T-Mobile USA dodatkowo otrzyma pakiet częstotliwości w 128 obszarach (m.in. w ważnych miastach - Los Angeles, Dallas, Houston, Atlanta, Washington, Boston, San Francisco, Phoenix, San Diego, Denver, Baltimore i Seattle). Firmy podpisały takze ponad 7-letnią umowę na roaming UMTS. Deutsche Telekom ponownie będzie raportował wyniki oddziału amerykańskiego w wynikach całej grupy DT.
Oficjalny komunikat w tej sprawie (ang.):
AT&T and Deutsche Telekom terminate agreement on the sale of T-Mobile USA
Deutsche Telekom receives record high break-up fee
AT&T will pay Deutsche Telekom USD 3 billion in cash
T-Mobile USA will receive a large package of Advanced Wireless Solutions (AWS) spectrum and long-term national UMTS roaming agreement
Deutsche Telekom’s guidance and planned dividend policy remain unchanged
U.S. telecommunications company AT&T Inc. and Deutsche Telekom have terminated the agreement on the sale of T-Mobile USA to AT&T. As a result, AT&T will pay Deutsche Telekom the break-up fee agreed in the contract signed by both companies dated March 20, 2011. This is one of the highest payments ever agreed between two companies for the termination of a purchase agreement. It includes a cash payment of USD 3 billion to Deutsche Telekom, which is expected to be made by the end of this year. In addition, it contains a large package of mobile communications spectrum and a long-term agreement on UMTS roaming within the U.S. for T-Mobile USA.
Both companies are in agreement that the broad opposition by the U.S. Department of Justice (DoJ) and the U.S. telecommunications regulator (FCC) is making it increasingly unlikely that the transaction will close. Both companies are of the opinion that important arguments in support of the transaction have been ignored, such as the significant improvement in high-speed mobile network coverage for the U.S. market, as well as the positive employment effects. In addition there was no indication that either authority would move away from it’s non-supportive stance in return for concessions from the parties in terms of the scope and structure of the transaction.

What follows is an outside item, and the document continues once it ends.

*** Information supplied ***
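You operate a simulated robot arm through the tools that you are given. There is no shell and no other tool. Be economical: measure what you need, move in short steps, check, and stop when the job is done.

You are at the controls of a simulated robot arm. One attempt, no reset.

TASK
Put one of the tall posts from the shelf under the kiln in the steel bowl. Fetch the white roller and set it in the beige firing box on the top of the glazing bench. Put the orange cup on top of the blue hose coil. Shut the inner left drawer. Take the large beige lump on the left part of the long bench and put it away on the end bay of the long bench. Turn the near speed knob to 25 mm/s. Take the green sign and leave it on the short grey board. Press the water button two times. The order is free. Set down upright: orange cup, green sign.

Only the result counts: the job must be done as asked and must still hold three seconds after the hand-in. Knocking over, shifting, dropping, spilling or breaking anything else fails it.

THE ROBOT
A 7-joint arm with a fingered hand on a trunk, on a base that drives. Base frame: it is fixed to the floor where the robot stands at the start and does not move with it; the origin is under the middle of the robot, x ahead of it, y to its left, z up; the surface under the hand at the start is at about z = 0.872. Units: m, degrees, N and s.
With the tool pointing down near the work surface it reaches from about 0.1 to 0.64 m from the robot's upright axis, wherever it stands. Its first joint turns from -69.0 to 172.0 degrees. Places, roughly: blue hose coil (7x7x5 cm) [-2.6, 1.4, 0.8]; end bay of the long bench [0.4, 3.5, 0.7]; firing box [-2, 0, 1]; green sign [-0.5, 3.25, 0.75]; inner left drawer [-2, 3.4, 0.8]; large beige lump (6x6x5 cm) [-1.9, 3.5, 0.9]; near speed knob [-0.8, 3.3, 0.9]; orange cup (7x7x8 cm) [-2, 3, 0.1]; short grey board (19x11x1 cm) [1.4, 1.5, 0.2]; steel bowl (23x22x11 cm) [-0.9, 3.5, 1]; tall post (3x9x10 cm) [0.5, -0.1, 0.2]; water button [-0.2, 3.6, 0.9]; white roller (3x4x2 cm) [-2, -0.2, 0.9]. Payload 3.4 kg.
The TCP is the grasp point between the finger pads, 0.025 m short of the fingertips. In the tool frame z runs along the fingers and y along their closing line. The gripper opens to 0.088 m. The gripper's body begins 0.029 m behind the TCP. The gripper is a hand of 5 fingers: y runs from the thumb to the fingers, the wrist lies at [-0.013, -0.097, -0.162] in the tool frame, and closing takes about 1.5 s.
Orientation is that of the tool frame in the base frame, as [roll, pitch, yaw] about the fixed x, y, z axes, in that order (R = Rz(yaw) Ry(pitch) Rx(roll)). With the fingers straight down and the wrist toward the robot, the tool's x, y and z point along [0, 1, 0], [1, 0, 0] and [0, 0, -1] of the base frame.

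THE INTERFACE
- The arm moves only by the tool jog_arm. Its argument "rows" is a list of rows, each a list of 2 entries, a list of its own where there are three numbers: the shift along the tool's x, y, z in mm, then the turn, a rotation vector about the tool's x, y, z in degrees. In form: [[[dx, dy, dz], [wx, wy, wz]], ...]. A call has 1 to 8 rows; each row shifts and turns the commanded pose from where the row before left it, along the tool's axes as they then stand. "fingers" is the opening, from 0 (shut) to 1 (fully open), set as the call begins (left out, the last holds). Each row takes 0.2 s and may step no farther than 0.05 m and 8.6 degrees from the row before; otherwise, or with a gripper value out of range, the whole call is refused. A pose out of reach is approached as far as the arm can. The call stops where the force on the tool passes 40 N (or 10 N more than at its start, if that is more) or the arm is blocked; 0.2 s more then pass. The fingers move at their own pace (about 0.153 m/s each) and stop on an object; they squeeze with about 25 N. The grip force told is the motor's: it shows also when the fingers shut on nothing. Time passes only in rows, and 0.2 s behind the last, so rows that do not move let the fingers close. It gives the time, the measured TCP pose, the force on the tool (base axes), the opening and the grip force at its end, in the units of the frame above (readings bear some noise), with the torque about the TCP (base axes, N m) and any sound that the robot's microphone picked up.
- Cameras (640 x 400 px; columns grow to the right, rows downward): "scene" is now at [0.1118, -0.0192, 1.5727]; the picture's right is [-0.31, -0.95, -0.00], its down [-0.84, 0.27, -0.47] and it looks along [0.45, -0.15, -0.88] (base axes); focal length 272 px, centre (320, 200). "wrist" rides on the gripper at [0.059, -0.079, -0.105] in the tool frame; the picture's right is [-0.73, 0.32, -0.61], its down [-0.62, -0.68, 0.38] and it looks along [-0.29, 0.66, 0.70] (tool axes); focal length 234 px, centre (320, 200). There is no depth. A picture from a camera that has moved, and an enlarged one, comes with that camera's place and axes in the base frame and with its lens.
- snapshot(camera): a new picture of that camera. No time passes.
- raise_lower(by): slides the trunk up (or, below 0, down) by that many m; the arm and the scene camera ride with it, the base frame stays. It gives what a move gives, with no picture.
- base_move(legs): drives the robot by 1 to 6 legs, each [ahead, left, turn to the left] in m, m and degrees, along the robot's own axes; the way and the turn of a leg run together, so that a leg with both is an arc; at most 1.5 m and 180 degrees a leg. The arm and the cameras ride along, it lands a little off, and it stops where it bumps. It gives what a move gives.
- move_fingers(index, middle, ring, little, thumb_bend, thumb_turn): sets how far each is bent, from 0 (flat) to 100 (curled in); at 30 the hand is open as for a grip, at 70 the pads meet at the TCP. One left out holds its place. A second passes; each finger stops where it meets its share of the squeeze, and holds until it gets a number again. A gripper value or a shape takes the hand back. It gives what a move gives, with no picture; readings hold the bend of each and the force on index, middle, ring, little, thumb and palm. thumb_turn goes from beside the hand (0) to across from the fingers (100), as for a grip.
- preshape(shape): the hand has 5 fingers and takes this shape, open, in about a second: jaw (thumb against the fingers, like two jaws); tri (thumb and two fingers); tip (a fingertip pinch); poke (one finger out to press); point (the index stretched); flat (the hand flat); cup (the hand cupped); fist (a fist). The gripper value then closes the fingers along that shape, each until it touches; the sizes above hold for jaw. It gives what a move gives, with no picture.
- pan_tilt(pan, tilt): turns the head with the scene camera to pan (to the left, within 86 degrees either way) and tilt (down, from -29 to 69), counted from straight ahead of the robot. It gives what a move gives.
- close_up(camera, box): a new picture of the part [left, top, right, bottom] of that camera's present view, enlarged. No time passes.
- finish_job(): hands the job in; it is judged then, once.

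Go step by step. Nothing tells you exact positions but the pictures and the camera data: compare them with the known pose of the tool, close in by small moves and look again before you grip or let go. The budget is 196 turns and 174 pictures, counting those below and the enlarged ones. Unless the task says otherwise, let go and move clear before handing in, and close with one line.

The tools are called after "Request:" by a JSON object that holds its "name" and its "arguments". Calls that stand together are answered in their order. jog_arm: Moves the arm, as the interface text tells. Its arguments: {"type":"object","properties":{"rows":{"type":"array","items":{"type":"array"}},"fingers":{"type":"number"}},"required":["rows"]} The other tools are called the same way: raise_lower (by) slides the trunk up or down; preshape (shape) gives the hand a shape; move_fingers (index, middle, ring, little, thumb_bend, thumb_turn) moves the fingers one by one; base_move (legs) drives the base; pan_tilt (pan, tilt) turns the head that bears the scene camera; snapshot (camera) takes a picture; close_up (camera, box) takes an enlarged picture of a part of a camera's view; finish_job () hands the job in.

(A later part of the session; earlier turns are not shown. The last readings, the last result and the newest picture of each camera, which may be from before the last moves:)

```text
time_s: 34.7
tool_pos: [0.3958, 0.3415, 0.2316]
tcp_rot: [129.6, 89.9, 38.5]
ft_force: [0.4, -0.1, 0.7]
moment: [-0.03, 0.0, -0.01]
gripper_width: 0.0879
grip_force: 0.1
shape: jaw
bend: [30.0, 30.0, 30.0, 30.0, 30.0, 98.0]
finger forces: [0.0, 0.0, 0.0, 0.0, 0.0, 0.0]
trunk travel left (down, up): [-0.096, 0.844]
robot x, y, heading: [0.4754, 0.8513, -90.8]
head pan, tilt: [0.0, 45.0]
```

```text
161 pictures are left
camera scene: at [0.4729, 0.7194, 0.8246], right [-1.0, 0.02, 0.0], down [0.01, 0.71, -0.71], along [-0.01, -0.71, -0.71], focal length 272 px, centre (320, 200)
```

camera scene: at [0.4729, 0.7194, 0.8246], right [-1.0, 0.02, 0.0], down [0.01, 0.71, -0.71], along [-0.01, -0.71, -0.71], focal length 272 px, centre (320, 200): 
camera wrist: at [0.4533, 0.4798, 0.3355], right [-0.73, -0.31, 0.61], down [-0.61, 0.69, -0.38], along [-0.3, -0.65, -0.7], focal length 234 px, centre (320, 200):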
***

As part of the break-up fee, T-Mobile USA will receive a large package of AWS mobile spectrum in 128 Cellular Market Areas (CMAs), including 12 of the top 20 markets (Los Angeles, Dallas, Houston, Atlanta, Washington, Boston, San Francisco, Phoenix, San Diego, Denver, Baltimore and Seattle).
The UMTS roaming agreement for the U.S. in T-Mobile USA’s favor has a term of over seven years and will allow the company to improve its footprint significantly among the U.S. population and offer its customers better broadband coverage for mobile communications services in the future. Population coverage will increase from 230 million potential customers at present to 280 million. As a result of the agreement with AT&T, coverage will be extended to many regions of the U.S. in which T-Mobile USA previously had neither its own high-speed mobile communications network nor the associated roaming agreements.
The termination of the agreement means Deutsche Telekom will go back to reporting T-Mobile USA as continuing operations in future. Deutsche Telekom's guidance for the 2011 financial year remains unchanged as a result of this development, with adjusted EBITDA of around EUR 19.1 billion expected. At EUR 6.5 billion, free cash flow is forecasted to remain at the prior-year level or increase slightly. The guidance includes the T-Mobile USA contribution based on the average exchange rate in 2010 of USD 1.33 per euro. The free cash flow forecast does not include the settlement payment of EUR 0.4 billion relating to PTC in Poland or the cash payment of USD 3 billion from the break-up fee to be paid by AT&T.
Deutsche Telekom’s dividend policy also remains unchanged. The annual dividend payments are subject to the necessary board resolutions and other legal requirements.
Even following the termination of the agreement with AT&T, Deutsche Telekom exepects to remain within the communicated ranges for certain financial performance indicators used to assess the financial performance of the company. These are as follows: The ratio of net debt to adjusted EBITDA of the Group is to be between 2 and 2.5, the equity ratio is to be between 25 percent and 35 percent, gearing (ratio of net debt to shareholders' equity) between 0.8 and 1.2, and liquidity reserves is to cover maturities of at least the next 24 months.
The cash component of the break-up fee directly reduces Deutsche Telekom’s net debt, thereby by strengthening the financial performance indicators affecting the company’s rating.
Deutsche Telekom would like to express its gratitude to AT&T and to Randall Stephenson and his team for the positive cooperation over the past few months. Our working relationship was characterized by fairness and respect at all times.